Sydney auction results have remained high through lockdown conditions. Since the week starting 28th of June, when a city-wide lockdown was in place, the auction clearance rate has averaged 75.9% through to late August. The volume of properties clearing at auction have averaged 474 per week, which is actually the highest average of weekly auction sales for the period since 2015. 

Melbourne auctions have played out differently since the start of the 6th lockdown across the city. The final auction clearance rate has averaged 59.4% so far through the current lockdown. 

Importantly, the low clearance rate across Melbourne is largely due the portion of properties being withdrawn from auction altogether, amid a relatively high volume of auctions scheduled before lockdowns. From the 5th to the 22nd of August, it is estimated around a third of properties scheduled to go to auction have been ‘withdrawn’, which means the auction has essentially been cancelled (rather than postponed). The property may be listed instead by private treaty, or not be sold. Withdrawn properties are counted as a non-sale, and as such weigh down the clearance rate. 

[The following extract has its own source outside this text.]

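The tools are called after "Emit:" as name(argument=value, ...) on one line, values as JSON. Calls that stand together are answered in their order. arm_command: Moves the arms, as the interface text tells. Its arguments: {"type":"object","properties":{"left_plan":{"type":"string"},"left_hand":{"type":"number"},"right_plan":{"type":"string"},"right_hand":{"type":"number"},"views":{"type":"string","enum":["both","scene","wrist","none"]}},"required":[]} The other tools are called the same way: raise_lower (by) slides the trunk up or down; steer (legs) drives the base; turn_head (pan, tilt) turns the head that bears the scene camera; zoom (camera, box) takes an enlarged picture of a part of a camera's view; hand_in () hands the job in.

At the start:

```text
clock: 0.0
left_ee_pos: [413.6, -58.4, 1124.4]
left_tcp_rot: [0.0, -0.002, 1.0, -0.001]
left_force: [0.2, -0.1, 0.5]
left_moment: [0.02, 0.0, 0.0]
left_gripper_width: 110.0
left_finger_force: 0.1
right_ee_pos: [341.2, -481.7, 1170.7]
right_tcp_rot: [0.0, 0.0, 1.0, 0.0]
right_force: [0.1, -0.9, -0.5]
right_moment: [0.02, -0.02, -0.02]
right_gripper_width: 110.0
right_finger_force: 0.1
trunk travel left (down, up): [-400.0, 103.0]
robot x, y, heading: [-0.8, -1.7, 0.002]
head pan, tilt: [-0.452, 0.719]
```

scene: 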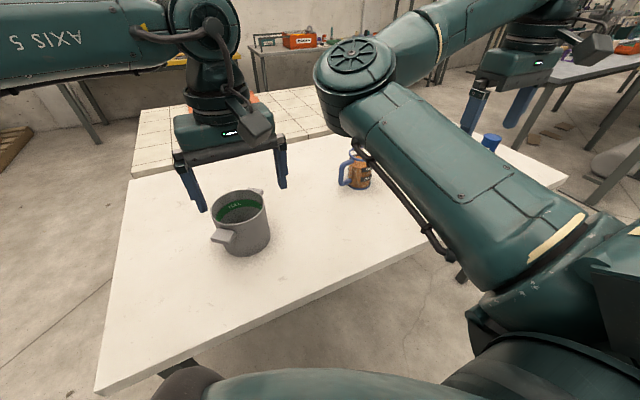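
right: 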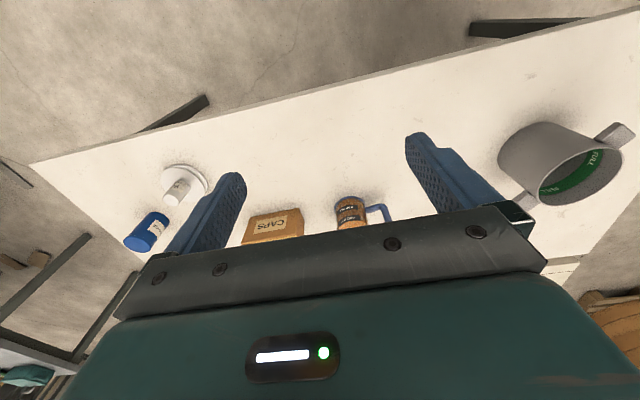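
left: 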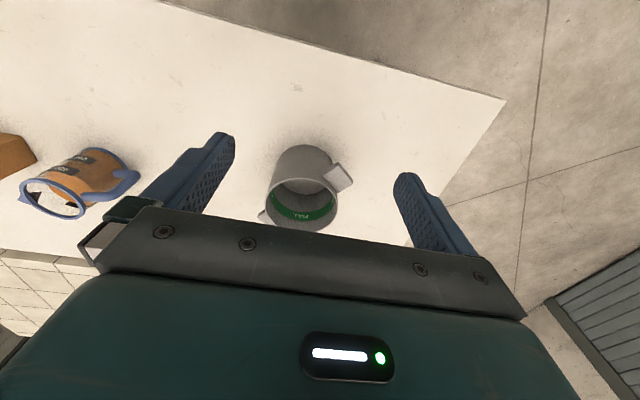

It is important not to dismiss the portion of auctions withdrawn as merely ‘distorting’ the clearance rate, because it does reflect a loss in demand and vendor confidence. Part of the reason rates of withdrawn auctions may be higher across Melbourne is because private physical property inspections had been prohibited, which was not the case across Sydney. 

However, when looking at just the number of properties sold at auction each week, there have actually been a higher number of successful auction results across Melbourne than in Sydney for eight of the past nine weeks.